Video is an AVC encoded 2.39:1 effort and looks fantastic—as fantastic as such a dark and muddy film can, at least. Reeves directing style is very unsettling at first, with out of focus and slightly off-frame setups that make you believe that there’s going to be some kind of image that will come in frame to fill the remainder…only it never does. In that way it’s a very “arty” style film, but that also adds to its charm and character—I loved just about every frame we got out of this film. It set up so many neat and interesting shots that it made me forget that his previous film was directed entirely different with the handheld camera in Cloverfield. There are few daytime sequences in the film, but even when there are the snow ridden planes and murky skyline never really cheer up the image any. Blacks are nice and deep and there’s a fine amount of grain that crops up when it needs to.
Audio is a Dolby TrueHD 5.1 mix and normally I’d lament the lack of DTS-HD MA, but it really doesn’t need to be here.
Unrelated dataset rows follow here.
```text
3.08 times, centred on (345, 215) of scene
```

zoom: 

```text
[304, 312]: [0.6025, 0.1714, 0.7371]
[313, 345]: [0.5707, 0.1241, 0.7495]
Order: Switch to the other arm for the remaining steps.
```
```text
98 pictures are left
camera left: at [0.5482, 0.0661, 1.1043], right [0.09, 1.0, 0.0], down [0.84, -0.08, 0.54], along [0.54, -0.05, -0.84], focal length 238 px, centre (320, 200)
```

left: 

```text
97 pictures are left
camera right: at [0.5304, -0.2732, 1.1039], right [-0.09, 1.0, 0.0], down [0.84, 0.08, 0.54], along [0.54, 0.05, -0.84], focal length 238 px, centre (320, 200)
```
The TrueHD mix delivers all the surround sound and LFE goodies with gusto and due to the films relatively subdued nature, we rarely get surrounds or subwoofer output that amounts to much. It’s limited to Abby’s berserker moments of dismemberment and jugular sucking and those are fairly well spaced out during the film. Locker room or crowd sequences have a nice ambience, but the quiet moments between Owen and Abby are well done and come through the front channels clearly.
Audio commentary with director Matt Reeves
From the Inside: A Look at the Making of Let Me In
Dissecting Let Me In (BD-exclusive)
The Art of Special Effects
Unrated deleted scenes
Car crash sequence step-by-step
There are plenty of extras in here, but the focus is going to the commentary with Reeves who really goes into detail about his process of working on a film that he really didn’t feel needed to be made in the first place. His twisting of certain story elements and additions of others are covered in the commentary as well as the remaining extras and it’s a really well done package overall. Definitely a Recommended set for fans of the film.
Let Me In is now available on Blu-ray and DVD.